----- Text segment -----

Urbis Pty Ltd v Sutherland Shire Council

Case

[2001] NSWLEC 147

07/11/2001

No judgment structure available for this case.

Land and Environment Court


of New South Wales


CITATION: Urbis Pty Ltd v Sutherland Shire Council [2001] NSWLEC 147
PARTIES:

APPLICANT:
Urbis Pty Ltd

RESPONDENT:
Sutherland Shire Council
FILE NUMBER(S): 10774 of 2000
CORAM: Talbot J
KEY ISSUES: Practice & Procedure :- Amended plans - whether they may be treated as an amendment of the development application - leave granted on terms
Construction & Interpretation :- Whether new plans are amended plans for the purpose of cl 55 Environmental and Planning Assessment Regulation 2000
LEGISLATION CITED: Environmental Planning and Assessment Act 1979
Environmental Planning and Assessment Regulation - cl 55
Land and Environment Court Rules 1996
CASES CITED: Ervin Mahrer and Partners v Strathfield Municipal Council [No 2] [2001] NSWLEC 140, unreported;
R v Shanahan & Ors; Ex Parte Northern Territory Planning Authority (1984) 54 LGRA 255;
Ross Karp & Associates Pty Limited v Randwick City Council (1999) 106 LGERA 397;
Toadolla Company Pty Ltd v Dumaresq Shire Council [1992] NSWLEC 129;
Willoughby Municipal Council v Manchil Pty Limited (1974) 29 LGRA 303
DATES OF HEARING: 5 July 2001
DATE OF JUDGMENT:
07/11/2001
LEGAL REPRESENTATIVES:
APPLICANT:
Mr C W McEwen (Barrister)
SOLICITORS
Mallesons Stephen Jaques
RESPONDENT:
Ms S A Duggan (Barrister)
SOLICITORS
Sutherland Shire Council


JUDGMENT:

    IN THE LAND AND Matter No. 10774 of 2000
    ENVIRONMENT COURT Coram: Talbot J
    OF NEW SOUTH WALES Decision Date: 11 July 2001

    Urbis Pty Ltd
    Applicant
    v
    Sutherland Shire Council

    Respondent

    REASONS FOR JUDGMENT


    1. At the conclusion of submissions in this matter and at the request of the parties I made orders and directions for the future conduct of these proceedings, giving a brief indication of the reasons for doing so on the basis that a full and comprehensive set of reasons would be published as soon as practicable.

    2. The class 1 appeal was commenced by the filing of an application on 11 August 2000. The appeal was based upon the deemed refusal of a development application lodged with the council in March 2000.

    3. A set of plans accompanied the application.

    4. A draft statement of issues was filed on the 5 September. A final statement of issues was filed on the 9 October 2000.

-----

● Work instructions
1. Quote the text segment word for word, starting at "2. The class" and ending with "in March 2000.".
2. Only one span of the listing below is wanted: the lines from the one with "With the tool" through the one with "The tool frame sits", reproduced exactly, both ends kept.

----- Raw data -----

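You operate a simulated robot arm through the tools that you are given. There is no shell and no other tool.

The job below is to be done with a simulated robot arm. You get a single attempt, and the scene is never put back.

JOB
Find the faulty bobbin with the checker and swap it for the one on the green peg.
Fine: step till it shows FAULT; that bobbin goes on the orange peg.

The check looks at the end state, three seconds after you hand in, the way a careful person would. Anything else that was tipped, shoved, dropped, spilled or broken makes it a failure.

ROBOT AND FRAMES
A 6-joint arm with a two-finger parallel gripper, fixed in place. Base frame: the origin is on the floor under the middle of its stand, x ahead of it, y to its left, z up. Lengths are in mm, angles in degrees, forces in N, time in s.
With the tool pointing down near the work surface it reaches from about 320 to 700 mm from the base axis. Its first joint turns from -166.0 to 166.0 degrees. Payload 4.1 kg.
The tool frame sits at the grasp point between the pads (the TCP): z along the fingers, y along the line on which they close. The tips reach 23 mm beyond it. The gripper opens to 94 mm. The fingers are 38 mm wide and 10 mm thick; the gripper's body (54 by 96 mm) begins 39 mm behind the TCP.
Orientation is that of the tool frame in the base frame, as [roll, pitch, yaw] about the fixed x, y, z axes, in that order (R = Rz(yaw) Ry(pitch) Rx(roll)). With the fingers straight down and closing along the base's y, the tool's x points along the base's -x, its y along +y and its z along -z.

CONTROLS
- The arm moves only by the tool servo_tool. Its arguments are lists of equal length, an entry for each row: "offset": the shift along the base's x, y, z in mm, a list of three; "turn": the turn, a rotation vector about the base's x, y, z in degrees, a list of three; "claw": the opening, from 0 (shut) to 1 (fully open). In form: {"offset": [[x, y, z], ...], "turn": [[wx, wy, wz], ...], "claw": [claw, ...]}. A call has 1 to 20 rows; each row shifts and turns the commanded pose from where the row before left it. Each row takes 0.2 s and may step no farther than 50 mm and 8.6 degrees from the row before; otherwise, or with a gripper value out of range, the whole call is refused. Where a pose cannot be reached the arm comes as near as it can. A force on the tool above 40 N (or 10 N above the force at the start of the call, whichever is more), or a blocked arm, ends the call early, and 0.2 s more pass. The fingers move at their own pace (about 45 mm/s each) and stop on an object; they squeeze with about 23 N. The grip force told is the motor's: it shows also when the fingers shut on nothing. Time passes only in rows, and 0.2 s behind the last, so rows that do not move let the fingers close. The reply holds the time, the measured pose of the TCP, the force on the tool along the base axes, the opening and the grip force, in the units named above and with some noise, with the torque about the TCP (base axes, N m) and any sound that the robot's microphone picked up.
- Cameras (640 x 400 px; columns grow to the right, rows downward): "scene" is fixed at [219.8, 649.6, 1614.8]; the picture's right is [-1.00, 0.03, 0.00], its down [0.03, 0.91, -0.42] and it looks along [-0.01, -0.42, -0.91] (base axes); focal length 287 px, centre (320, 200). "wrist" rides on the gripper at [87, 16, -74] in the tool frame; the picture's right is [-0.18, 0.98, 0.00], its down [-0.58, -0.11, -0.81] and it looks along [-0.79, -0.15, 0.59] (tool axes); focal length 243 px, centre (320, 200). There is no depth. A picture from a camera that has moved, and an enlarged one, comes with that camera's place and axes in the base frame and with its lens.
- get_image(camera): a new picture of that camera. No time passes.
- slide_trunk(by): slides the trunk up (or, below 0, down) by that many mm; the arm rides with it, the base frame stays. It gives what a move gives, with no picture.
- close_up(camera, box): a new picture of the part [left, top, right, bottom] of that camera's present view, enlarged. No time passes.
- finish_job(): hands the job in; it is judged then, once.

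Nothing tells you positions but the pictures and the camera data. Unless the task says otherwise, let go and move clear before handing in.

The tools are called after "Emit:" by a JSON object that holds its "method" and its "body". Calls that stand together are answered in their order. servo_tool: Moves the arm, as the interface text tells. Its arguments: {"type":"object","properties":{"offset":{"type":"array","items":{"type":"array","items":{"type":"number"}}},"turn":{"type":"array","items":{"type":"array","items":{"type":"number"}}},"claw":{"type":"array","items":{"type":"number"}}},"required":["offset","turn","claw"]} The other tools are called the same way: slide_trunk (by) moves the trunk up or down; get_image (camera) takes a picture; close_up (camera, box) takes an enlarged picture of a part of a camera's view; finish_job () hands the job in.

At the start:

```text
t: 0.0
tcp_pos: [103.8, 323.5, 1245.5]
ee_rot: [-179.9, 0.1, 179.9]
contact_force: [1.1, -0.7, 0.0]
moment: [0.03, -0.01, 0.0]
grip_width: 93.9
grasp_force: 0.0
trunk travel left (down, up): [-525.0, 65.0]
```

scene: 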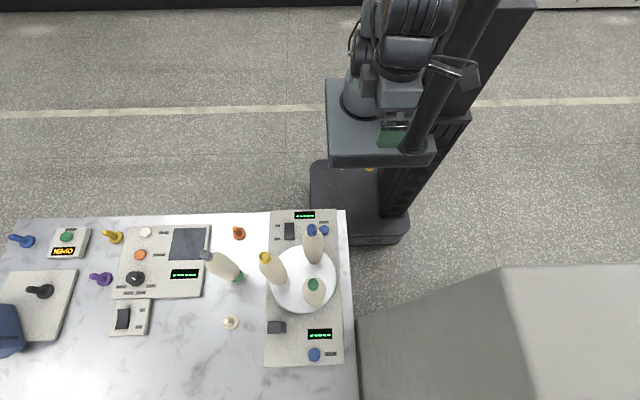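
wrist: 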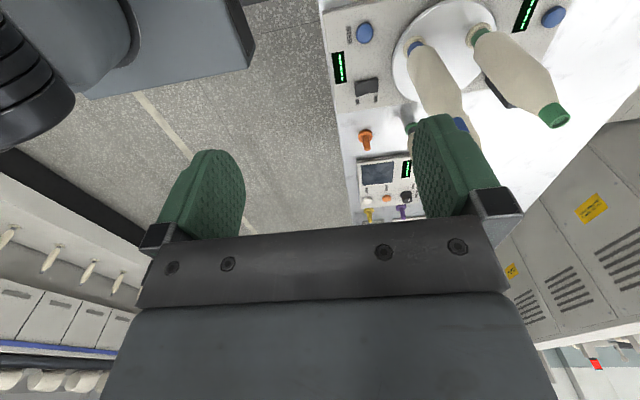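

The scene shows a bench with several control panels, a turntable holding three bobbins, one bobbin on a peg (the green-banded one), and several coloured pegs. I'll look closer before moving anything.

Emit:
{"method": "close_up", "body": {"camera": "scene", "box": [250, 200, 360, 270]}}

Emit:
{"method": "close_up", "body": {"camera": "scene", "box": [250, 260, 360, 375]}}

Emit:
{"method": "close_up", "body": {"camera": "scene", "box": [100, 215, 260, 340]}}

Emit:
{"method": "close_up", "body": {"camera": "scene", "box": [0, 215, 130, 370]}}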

-----

● Answers to the exercise
1.
2. The class 1 appeal was commenced by the filing of an application on 11 August 2000. The appeal was based upon the deemed refusal of a development application lodged with the council in March 2000.

2.
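With the tool pointing down near the work surface it reaches from about 320 to 700 mm from the base axis. Its first joint turns from -166.0 to 166.0 degrees. Payload 4.1 kg.
The tool frame sits at the grasp point between the pads (the TCP): z along the fingers, y along the line on which they close. The tips reach 23 mm beyond it. The gripper opens to 94 mm. The fingers are 38 mm wide and 10 mm thick; the gripper's body (54 by 96 mm) begins 39 mm behind the TCP.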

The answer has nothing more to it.